You are given a thin spoke of mass 3.0 kg that is 100.0 cm long to be used in an experiment. Determine its moment of inertia if it rotates about a perpendicular axis through i) one of its ends ii) its center iii) a parallel axis through the spoke. 

We can use any arbitrary shape with uniform composition and radius = length = height = width to easily prove that when an object is x times large than the model, its mass and volume are x³ times greater than those of the model. How many times greater is the object's moment of inertia relative to the model (exclude point masses and parallel axes outside an object)?

Four spheres of masses of 300 g each are attached to each other in the shape of a square as depicted in the figure below. Consider an axis passing through the centre of the square. Determine the moment of inertia of the square about this axis.

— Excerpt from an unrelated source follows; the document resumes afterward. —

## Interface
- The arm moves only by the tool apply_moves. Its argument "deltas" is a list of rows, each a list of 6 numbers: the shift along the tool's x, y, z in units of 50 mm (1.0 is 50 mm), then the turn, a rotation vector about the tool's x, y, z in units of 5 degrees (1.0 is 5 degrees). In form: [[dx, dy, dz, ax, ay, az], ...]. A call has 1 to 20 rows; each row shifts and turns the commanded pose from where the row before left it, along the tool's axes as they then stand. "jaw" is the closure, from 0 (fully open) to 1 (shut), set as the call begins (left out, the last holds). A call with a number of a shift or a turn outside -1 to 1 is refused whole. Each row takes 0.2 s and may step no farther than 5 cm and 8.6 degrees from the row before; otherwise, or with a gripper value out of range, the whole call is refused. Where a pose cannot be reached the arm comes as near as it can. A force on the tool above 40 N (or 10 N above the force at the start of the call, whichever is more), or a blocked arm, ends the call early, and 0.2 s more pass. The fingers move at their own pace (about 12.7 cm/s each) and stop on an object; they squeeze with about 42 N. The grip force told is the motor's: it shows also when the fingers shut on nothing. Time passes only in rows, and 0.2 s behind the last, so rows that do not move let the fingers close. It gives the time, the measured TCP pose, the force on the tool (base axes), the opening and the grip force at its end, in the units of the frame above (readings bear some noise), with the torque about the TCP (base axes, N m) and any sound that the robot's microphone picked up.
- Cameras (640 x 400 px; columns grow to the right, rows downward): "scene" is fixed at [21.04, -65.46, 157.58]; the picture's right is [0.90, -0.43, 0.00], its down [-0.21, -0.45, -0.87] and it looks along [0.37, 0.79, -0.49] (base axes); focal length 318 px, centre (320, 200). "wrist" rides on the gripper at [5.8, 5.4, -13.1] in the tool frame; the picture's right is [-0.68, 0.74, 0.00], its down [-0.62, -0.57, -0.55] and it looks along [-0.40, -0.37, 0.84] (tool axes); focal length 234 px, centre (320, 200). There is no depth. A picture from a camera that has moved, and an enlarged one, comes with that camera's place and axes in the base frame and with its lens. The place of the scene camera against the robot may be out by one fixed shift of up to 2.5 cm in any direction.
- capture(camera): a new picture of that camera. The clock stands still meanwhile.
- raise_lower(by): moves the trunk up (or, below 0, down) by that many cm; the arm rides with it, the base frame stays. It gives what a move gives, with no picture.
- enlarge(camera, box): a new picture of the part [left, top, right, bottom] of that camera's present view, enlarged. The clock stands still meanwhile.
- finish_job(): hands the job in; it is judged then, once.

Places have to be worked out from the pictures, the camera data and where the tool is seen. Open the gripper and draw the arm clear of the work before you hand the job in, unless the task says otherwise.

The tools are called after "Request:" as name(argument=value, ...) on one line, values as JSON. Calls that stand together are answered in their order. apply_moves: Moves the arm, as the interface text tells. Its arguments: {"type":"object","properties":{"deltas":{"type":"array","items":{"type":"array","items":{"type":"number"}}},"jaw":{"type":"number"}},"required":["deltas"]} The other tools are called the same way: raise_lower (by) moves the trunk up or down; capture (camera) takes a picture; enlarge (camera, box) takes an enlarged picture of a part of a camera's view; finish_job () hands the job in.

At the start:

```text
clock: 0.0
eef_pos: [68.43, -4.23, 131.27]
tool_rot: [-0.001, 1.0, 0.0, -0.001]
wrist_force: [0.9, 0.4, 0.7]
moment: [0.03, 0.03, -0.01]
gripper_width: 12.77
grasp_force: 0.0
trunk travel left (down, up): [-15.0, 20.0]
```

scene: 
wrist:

Consider three masses of 150 g each are joined to each other with massless rods forming a circular ring as portrayed in the figure below. Determine the circular ring's kinetic energy if its rotation speed is 6.0 rev/s about the central axis.

A 75.0 kg skater spins on the ice with arms outstretched. The skater's body is considered a 50.0 kg cylinder, with a radius of 0.300 m and a height of 1.60 m. Each arm is modeled as a 3.00 kg thin rod, 50.0 cm long, attached to the cylinder. Calculate what the moment of inertia of the skater will be.